No, you’re not dreaming, it really is 2015 and Snoop Dogg is still releasing new albums. After his recent reggae endeavor that some would have called a flop, Snoop is back in the studio to deliver an entirely new sound on his 13th album of his career. The latest album from Snoop titled Bush was executive produced by Pharrell Williams and while a new sound is definitely what the two create, it’s nothing of the same nature as their smash 2004 hit “Drop it like it’s Hot”.
This albums sound goes for a very funky and up-tempo sound in which Snoop does a large amount of singing rather than his more common rapping style. On the opening track, Snoop is accompanied by the legendary Stevie Wonder and the albums producer Pharrell for a very smooth California anthem that sets up the funky R &B sound the rest of the album consists of. This sound is created using a variety of different instruments mixed with Pharrell’s producing . Snoop manages to pull out some incredibly big names on the features list including Charlie Wilson, Gwen Stefanie, Kendrick Lamar, T.I, Rick Ross, and Stevie Wonder. If you are expecting to put on this album and hear Snoop Dogg Rapping you might be sadly disappointed, but there is definitely an appeal that many can connect with. The closest thing to a rap song on the album is the two songs that feature fellow rappers T.I on “Edibles” and Rick Ross with Kendrick Lamar on “I’m Ya Dogg”. The rest of the album is a retro 80’s funk vibe and Snoop Dogg testing how many different ways he can make his singing sound catchy and smooth. It’s not that this songs are bad in most cases, it just feels like a forced sound rather than something that comes easy for Snoop Dogg. Seeing as Snoop has always pushed the limit on creativity and artist freedom, it’s no surprise he decided to do another experimental sound on this album. In similar fashion to how his 2013 Reincarnated Reggae album turned out, some people will definitely be interested in the new sound and direction of snoop;however, others will be left confused as to what he was trying to accomplish.

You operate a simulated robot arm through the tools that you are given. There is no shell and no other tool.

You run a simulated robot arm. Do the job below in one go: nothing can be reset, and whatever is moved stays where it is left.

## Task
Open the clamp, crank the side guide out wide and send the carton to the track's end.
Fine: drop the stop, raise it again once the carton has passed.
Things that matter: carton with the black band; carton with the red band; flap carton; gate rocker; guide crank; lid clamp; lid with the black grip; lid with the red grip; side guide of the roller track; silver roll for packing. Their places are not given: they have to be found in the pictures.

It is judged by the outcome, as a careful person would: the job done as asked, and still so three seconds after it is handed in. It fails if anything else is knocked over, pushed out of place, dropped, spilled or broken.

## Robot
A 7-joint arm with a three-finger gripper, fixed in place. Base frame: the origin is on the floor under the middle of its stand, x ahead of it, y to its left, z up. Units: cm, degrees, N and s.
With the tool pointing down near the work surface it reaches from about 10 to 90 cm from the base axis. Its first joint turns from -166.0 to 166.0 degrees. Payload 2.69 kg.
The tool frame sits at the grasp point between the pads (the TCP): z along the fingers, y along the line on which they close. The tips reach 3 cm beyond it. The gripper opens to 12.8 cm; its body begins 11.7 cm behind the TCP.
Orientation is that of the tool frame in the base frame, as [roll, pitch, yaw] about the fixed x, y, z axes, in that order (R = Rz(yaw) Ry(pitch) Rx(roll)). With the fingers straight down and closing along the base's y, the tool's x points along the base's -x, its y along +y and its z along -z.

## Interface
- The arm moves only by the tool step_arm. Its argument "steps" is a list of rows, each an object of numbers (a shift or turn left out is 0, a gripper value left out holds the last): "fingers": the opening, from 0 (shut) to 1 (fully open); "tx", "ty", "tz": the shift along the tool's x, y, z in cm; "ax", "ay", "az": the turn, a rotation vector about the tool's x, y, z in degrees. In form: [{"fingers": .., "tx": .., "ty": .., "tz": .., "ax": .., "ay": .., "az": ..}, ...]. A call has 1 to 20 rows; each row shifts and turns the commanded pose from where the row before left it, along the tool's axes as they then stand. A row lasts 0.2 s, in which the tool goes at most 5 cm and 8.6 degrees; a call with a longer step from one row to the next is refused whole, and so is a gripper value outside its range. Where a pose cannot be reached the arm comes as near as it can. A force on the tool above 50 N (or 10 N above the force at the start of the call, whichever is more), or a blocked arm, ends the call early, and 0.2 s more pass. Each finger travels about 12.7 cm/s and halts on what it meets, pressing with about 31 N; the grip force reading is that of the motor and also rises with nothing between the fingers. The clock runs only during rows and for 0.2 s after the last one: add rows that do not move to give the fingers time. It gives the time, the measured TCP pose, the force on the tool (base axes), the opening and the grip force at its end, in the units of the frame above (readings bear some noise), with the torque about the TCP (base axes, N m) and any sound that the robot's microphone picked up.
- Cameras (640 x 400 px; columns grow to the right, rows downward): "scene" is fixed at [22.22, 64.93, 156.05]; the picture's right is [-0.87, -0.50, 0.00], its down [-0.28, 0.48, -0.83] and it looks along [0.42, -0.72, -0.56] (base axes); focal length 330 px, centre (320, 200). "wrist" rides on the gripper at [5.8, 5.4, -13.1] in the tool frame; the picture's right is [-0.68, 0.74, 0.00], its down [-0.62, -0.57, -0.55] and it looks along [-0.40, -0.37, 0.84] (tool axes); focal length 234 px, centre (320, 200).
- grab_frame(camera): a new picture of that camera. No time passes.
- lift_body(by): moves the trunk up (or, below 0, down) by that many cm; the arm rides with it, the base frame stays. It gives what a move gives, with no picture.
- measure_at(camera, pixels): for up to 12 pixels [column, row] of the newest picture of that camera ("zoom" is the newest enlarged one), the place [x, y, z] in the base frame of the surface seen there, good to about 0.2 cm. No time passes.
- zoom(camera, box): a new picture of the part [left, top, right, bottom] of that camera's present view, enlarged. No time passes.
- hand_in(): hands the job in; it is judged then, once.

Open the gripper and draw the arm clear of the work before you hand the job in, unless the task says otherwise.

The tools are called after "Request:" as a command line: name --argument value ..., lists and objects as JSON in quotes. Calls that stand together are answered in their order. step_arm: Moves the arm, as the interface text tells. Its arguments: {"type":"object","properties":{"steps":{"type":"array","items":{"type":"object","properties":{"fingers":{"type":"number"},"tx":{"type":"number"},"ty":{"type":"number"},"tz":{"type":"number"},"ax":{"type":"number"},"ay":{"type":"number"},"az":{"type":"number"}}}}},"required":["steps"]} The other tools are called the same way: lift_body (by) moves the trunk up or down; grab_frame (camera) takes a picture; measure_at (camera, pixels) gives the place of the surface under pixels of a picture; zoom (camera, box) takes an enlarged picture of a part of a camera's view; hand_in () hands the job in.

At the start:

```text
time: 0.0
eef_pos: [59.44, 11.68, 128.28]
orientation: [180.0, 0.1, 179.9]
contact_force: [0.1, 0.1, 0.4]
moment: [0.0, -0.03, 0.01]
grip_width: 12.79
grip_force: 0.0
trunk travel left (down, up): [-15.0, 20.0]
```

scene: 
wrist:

The major flaw with this album is that sonically it is almost identical on all of the songs and this becomes monotonous on the ears. In retrospect the 41 minute album felt a lot longer than it should have because the sound and mood was never switched to gain the listeners attention back. The content in the songs is pretty much in the same situation as it becomes a repetitive cycle of Snoop going from track to track switching from songs about girls and songs about smoking weed. To be fair, Snoop has never made it easy to keep him in a box and has made it to a point in his long illustrious career, to where no one can or will try and tell him what to do. He is doing whatever he would like and even if sonically it doesn’t always mesh well with your ears you have to at least respect the man for stretching his creativity to its furthest reaches, even if it is sometimes a stretch too far.